Problem statement
Locate each line with the string "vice" in the listing below and copy it.

Provided material
⟨
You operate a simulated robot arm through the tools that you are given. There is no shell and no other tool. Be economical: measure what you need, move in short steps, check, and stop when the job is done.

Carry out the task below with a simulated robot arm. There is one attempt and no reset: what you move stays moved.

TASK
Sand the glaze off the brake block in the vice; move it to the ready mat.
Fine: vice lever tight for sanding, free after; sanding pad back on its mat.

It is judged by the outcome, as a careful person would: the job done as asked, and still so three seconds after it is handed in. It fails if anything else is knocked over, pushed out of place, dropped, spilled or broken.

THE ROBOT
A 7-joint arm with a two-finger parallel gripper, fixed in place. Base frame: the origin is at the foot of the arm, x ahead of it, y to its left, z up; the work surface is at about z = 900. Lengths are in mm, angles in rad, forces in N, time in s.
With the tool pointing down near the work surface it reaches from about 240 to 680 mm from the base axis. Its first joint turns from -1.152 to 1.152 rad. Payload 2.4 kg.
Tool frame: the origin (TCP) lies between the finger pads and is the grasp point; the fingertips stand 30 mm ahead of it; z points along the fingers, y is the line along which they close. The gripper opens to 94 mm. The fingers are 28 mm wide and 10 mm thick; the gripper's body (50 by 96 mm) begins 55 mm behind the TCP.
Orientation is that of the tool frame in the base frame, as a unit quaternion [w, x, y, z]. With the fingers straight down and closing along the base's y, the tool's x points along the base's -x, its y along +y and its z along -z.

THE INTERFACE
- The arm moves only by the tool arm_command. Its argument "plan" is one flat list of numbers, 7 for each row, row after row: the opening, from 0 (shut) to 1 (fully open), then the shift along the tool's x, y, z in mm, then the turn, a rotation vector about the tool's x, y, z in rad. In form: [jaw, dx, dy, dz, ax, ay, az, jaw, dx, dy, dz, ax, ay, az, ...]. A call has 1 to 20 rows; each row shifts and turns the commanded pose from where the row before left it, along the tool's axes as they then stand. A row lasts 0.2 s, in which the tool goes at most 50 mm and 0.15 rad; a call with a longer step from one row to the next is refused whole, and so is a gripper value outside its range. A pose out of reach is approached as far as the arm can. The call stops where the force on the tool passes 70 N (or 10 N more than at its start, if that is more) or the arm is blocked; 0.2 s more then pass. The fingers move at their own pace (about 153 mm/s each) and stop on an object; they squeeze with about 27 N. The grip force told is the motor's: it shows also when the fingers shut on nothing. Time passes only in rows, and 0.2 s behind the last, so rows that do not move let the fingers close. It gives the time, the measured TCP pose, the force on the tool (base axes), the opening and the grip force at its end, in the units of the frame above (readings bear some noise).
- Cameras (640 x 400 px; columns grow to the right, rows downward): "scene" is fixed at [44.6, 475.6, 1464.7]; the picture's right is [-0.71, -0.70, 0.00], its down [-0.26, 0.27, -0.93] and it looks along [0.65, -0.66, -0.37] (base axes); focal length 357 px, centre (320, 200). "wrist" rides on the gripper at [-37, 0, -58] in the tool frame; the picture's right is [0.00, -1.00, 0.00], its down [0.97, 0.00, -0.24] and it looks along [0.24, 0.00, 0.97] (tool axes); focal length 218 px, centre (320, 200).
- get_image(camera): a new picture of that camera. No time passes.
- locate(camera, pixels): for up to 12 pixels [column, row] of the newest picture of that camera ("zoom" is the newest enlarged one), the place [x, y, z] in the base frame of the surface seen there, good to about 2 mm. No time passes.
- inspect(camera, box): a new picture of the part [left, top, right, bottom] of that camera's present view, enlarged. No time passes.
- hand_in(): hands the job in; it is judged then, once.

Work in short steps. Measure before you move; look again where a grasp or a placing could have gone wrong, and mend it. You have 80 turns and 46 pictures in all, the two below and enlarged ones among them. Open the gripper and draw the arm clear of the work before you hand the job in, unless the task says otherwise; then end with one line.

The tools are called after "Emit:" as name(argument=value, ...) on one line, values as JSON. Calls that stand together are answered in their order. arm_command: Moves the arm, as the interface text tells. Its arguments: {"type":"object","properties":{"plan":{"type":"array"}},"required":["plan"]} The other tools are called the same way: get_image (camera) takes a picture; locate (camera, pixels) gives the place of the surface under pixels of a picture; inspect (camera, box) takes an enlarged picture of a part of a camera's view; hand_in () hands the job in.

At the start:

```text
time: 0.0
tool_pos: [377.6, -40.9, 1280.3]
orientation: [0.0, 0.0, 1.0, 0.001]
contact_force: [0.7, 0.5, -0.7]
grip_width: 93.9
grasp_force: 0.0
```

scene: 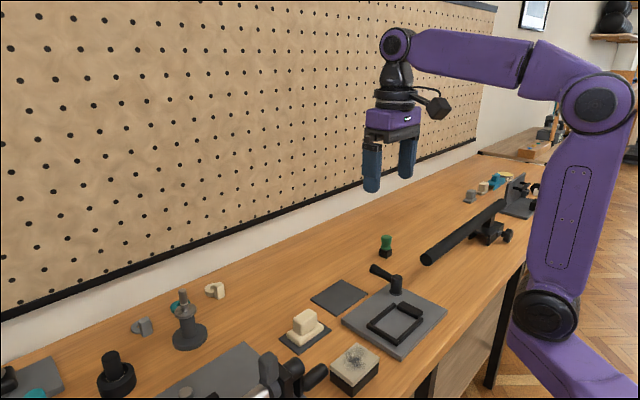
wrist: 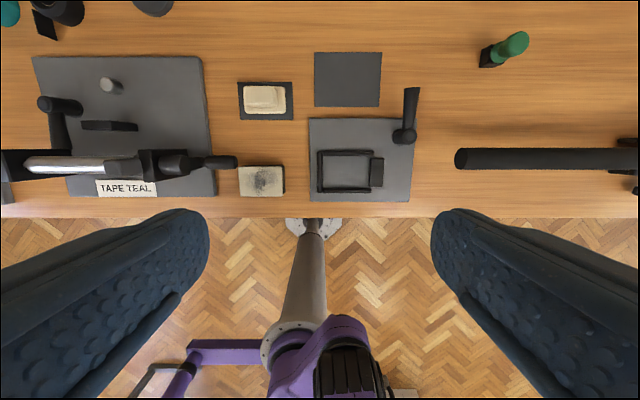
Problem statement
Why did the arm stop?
⟩
Output of the exercise
Sand the glaze off the brake block in the vice; move it to the ready mat.
Fine: vice lever tight for sanding, free after; sanding pad back on its mat.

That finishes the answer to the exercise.